ECLI:NL:RBDHA:2017:16280
Rechtbank Den Haag
- Eerste aanleg - enkelvoudig
- Rechtspraak.nl
Afwijzing asielaanvraag van Iraakse Koerd op basis van ongeloofwaardigheid van asielrelaas
In deze zaak heeft de rechtbank Den Haag op 12 december 2017 uitspraak gedaan in een asielprocedure waarbij een Iraakse Koerd, eiser, een aanvraag voor een verblijfsvergunning asiel voor bepaalde tijd had ingediend.
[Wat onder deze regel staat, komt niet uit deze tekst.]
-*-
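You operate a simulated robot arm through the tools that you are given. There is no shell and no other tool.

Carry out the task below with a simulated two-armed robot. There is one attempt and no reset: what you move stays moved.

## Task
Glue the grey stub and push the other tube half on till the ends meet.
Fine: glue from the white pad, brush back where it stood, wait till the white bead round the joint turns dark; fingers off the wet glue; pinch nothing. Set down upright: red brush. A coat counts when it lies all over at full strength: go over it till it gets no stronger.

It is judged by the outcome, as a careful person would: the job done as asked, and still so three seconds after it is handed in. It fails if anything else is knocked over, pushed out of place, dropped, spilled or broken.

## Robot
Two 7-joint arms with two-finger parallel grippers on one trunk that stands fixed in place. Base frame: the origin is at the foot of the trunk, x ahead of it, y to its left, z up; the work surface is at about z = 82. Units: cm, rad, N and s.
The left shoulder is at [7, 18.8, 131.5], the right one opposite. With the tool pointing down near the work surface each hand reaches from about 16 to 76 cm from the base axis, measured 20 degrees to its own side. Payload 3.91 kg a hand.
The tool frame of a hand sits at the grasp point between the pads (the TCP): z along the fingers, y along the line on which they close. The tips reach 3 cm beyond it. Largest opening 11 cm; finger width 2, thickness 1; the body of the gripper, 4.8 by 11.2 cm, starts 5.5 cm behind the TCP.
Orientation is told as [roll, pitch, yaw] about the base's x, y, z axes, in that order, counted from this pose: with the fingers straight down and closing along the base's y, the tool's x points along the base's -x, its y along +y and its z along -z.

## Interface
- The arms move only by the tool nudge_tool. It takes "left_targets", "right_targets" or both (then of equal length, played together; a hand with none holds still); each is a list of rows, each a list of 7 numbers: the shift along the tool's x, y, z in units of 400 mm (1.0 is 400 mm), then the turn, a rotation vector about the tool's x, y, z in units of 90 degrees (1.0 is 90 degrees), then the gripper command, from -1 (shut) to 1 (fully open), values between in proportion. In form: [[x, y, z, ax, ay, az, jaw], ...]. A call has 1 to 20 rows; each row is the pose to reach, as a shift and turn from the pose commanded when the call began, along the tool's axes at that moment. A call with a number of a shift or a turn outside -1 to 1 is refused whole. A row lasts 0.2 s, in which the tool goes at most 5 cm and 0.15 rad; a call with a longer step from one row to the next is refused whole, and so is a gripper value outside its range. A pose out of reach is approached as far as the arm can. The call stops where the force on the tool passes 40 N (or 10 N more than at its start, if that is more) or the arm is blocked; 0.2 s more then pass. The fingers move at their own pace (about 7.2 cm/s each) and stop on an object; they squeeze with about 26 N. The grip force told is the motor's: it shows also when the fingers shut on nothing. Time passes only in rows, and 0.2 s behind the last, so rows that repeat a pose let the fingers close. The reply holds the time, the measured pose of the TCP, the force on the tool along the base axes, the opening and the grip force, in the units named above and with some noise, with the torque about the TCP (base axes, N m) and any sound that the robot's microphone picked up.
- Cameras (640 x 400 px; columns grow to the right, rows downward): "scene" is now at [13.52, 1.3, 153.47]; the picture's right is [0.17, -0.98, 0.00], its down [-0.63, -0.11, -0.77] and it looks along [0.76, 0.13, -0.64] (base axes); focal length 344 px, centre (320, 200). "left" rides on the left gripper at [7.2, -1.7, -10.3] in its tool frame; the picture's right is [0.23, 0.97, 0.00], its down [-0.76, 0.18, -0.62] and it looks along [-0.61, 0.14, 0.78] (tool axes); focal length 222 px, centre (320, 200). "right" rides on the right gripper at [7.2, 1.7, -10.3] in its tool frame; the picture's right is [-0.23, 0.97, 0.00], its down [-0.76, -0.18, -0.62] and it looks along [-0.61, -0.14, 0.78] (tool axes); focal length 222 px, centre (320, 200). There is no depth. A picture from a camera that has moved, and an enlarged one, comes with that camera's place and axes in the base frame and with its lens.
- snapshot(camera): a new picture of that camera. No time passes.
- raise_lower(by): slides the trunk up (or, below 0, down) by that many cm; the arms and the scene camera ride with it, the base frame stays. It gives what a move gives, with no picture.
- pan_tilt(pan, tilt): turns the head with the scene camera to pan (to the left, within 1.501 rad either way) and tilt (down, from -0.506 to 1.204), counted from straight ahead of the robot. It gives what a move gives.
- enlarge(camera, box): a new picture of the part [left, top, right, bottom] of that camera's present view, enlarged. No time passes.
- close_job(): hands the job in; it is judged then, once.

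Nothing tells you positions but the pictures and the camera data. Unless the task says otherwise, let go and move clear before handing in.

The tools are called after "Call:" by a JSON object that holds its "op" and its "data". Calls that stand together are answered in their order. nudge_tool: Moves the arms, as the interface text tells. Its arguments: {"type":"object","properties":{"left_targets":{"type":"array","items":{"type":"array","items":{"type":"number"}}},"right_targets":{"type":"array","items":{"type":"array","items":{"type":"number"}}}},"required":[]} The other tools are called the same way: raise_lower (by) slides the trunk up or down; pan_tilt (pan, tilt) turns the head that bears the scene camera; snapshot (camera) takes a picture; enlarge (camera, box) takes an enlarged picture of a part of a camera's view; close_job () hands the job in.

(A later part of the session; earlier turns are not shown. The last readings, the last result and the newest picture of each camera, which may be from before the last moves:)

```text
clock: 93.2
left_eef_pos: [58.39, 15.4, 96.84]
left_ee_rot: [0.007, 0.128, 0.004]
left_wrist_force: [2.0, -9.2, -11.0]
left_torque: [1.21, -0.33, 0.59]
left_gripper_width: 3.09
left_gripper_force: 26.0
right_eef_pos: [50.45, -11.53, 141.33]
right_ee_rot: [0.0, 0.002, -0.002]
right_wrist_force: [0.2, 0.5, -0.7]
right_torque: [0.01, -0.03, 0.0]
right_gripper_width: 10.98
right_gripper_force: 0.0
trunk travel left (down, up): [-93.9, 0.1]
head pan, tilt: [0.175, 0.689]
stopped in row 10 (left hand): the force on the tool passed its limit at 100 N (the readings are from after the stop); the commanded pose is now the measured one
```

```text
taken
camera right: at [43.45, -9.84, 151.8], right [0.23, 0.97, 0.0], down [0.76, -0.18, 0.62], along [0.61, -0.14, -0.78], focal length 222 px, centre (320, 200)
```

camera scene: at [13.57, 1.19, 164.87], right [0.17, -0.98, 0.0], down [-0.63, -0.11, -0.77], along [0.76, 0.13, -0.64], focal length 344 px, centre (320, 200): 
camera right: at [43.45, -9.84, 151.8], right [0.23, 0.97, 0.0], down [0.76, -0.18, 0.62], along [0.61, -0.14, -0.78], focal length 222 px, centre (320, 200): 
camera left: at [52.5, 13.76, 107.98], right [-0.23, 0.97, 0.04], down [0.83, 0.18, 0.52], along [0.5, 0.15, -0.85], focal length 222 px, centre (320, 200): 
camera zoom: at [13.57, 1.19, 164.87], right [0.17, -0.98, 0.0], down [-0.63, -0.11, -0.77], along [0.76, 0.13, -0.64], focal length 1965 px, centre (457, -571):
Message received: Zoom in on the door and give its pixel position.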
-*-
De staatssecretaris van Justitie en Veiligheid, verweerder, heeft de aanvraag afgewezen op 28 juni 2017, omdat hij het asielrelaas van eiser ongeloofwaardig achtte. Eiser heeft verklaard dat hij als bemiddelaar van prostituees in Irak is bedreigd, wat hem zou hebben doen besluiten om Irak te verlaten. De rechtbank heeft echter geoordeeld dat verweerder in redelijkheid tot de conclusie heeft kunnen komen dat de bedreigingen niet geloofwaardig zijn. De rechtbank heeft de geloofwaardigheid van het asielrelaas beoordeeld en vastgesteld dat de tegenstrijdigheden in de verklaringen van eiser wezenlijk zijn voor de beoordeling van zijn asielaanvraag. Eiser heeft geen overtuigende verklaring kunnen geven voor deze tegenstrijdigheden, wat de rechtbank heeft doen besluiten dat de staatssecretaris terecht heeft geoordeeld dat eiser niet in aanmerking komt voor een verblijfsvergunning asiel. De rechtbank heeft het beroep van eiser ongegrond verklaard en geen aanleiding gezien voor een proceskostenveroordeling.